But don't be discouraged!  Tell them it's only temporary, and that you are going to become a beautiful swan.  Then, when they tell you that the hair is starting to affect your brain, tell them that you were only kidding, but that it will look better once you have enough hair to start shaving again.

This stage of the shaving/growing process should last about a month, or until your entire fizzog (that's face) is covered with a layer of fuzz.

Now you're ready to start shaving down to just the parts of your face where you want that hair to stay.

Yes, I really looked like this for a while.
Yes, I really looked like this for a while.

The "puny moustache" stage

OR Helping your moustache to grow

After you shave off all that excess hair, you may be distraught to find that what you're left with is... well, less than impressive.

Don't worry about it!  In a few months your 'stache will look good, and then you can burn all those photographs people took of you because they thought you looked like a used-car salesman or some kind of creepy sex offender from a cheesy 1970s government propaganda film.

In the mean time, it's important to keep up with your shaving.  Shave the parts of your face that you don't want to grow hair on a regular basis, at least two or three times a week.  Don't worry about it being too perfect just yet.  Just get people used to the idea of seeing you with hair on your face where you want it, and you'll soon be on the right track.

You can make this stage more bearable by acting silly and taking weird surreal photos of yourself.
You can make this stage more bearable by acting silly and taking weird surreal photos of yourself.

Learning to Cope

One of the problems that's rarely mentioned when discussing moustaches is the fact that it's a little weird to get used to having one there.

First, there's the intolerable itching - Just fight past it though. Eventually, you won't even twitch a lip when your moustache starts to itch.

Then there's learning to enjoy the taste of hair - For some of us (with long hair) this is not a new phenomenon. Still, you'll get used to that tugging on your lip when you bite into a sandwich that tells you "Oops, you bit into your moustache too." Remember to open your mouth extra-wide when you eat things that are likely to pull your moustache into your mouth.

Finally, there's people not recognising you - While this is a pretty amusing side effect of new moustaches, it can still get annoying at times.

Of course, on top of all these non-shaving annoyances, there's the considerable time drain of shaving every few days, and the added expense of new razors (they ain't cheap).

Making it look presentable

One secret weapon in the arsenal of the moustachioed men of the world is shaving wax and trimming scissors.

How do you go from looking like August Strindberg to Salvador Dali?  Easy: Wax and trim.

The steps to waxing:

1) If you have a tub of wax (like Clubman's) it's often beneficial to run the tube under hot water for a few seconds.  This softens up the wax and makes it easier to apply to your facial hair.
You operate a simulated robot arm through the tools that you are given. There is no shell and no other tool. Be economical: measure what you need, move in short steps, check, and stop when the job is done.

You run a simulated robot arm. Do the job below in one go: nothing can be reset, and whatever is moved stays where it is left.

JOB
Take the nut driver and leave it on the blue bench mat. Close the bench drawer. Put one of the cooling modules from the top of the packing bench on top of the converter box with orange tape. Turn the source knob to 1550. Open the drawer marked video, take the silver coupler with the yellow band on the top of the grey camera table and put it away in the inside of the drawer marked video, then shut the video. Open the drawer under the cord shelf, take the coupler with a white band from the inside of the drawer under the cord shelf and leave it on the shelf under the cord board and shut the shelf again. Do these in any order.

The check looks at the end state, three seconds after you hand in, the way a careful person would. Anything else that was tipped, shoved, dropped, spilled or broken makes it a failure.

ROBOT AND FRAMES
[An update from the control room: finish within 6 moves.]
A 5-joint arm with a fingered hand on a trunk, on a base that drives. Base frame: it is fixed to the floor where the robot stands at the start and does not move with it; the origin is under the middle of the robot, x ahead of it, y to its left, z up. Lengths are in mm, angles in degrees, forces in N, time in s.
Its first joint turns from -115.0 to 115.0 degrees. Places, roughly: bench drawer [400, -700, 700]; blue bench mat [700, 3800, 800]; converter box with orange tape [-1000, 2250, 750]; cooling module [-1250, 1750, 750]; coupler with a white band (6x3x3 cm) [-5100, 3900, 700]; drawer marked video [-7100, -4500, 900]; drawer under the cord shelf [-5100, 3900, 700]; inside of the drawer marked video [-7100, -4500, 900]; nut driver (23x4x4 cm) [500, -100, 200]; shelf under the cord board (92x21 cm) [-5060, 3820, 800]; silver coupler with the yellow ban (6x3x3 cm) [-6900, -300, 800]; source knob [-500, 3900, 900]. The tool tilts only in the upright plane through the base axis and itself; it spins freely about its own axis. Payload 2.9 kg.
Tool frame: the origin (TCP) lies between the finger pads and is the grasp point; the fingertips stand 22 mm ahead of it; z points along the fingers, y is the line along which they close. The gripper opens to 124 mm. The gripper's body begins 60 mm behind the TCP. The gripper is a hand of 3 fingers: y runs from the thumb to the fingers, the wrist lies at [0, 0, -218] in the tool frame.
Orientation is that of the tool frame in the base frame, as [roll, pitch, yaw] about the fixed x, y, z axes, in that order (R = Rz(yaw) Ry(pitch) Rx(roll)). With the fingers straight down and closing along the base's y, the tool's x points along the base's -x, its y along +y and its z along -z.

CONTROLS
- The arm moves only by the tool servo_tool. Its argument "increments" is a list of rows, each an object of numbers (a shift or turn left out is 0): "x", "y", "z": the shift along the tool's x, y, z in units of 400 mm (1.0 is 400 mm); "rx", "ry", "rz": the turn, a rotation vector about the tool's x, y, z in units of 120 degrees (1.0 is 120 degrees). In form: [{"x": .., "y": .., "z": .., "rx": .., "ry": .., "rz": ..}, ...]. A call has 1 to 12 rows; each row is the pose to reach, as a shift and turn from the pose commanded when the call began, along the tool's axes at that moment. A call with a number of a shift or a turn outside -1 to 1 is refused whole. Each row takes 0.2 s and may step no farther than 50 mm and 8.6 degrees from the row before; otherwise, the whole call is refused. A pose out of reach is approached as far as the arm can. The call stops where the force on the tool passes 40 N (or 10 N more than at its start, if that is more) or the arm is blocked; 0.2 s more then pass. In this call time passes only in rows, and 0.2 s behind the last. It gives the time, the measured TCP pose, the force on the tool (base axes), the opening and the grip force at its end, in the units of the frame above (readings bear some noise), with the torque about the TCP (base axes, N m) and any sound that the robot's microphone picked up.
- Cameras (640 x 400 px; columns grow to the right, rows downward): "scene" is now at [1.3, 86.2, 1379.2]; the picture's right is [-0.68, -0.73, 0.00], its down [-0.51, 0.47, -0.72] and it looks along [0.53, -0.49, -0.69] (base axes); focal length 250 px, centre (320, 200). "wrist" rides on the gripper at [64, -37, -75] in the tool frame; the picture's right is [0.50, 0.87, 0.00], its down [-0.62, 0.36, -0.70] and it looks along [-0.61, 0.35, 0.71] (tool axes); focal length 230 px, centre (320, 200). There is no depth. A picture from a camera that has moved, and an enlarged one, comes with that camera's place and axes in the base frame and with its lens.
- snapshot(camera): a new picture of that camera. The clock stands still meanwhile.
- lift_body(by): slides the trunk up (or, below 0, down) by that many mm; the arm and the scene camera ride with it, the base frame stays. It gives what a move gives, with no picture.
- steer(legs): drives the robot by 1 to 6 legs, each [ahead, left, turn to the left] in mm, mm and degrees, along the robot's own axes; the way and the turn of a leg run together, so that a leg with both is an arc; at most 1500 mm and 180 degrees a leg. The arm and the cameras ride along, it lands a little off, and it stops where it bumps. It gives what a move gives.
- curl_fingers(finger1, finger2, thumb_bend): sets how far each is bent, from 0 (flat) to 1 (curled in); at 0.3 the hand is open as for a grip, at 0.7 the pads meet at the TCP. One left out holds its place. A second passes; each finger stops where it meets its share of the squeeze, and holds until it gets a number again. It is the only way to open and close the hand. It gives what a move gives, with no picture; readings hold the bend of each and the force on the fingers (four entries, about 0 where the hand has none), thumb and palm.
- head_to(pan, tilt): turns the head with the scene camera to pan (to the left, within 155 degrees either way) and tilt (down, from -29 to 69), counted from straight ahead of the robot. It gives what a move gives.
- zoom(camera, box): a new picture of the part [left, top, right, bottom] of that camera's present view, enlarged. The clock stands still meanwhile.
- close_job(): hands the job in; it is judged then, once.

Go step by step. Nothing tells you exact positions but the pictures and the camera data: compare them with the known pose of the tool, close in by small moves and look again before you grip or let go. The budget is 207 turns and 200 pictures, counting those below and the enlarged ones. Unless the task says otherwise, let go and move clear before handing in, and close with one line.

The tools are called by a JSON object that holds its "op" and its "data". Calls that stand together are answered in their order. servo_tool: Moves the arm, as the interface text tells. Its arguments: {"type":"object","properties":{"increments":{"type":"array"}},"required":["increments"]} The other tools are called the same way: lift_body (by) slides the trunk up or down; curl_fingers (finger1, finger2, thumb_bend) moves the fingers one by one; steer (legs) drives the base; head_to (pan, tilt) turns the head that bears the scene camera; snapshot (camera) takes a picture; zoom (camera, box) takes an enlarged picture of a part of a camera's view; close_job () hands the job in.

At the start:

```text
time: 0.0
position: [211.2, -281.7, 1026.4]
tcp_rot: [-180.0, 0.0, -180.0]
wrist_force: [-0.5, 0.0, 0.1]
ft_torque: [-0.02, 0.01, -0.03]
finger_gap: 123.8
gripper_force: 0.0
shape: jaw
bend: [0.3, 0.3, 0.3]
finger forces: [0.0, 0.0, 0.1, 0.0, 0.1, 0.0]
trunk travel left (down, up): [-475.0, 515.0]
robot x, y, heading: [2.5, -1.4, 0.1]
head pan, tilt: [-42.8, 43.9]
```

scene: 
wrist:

2) Squeeze or otherwise apply a portion of the wax onto your moustache brush  (Note: do NOT use your shaving brush for this, if you have one!  You will ruin it.)

3) Brush the wax into your moustache.  Try to be fairly even with it, but don't worry too much about it.

4) Take your moustache comb and brush your moustache so that it looks roughly how you want it to look.

5) Repeat if needed.

6) Fine-tune with fingers and wait for wax to set.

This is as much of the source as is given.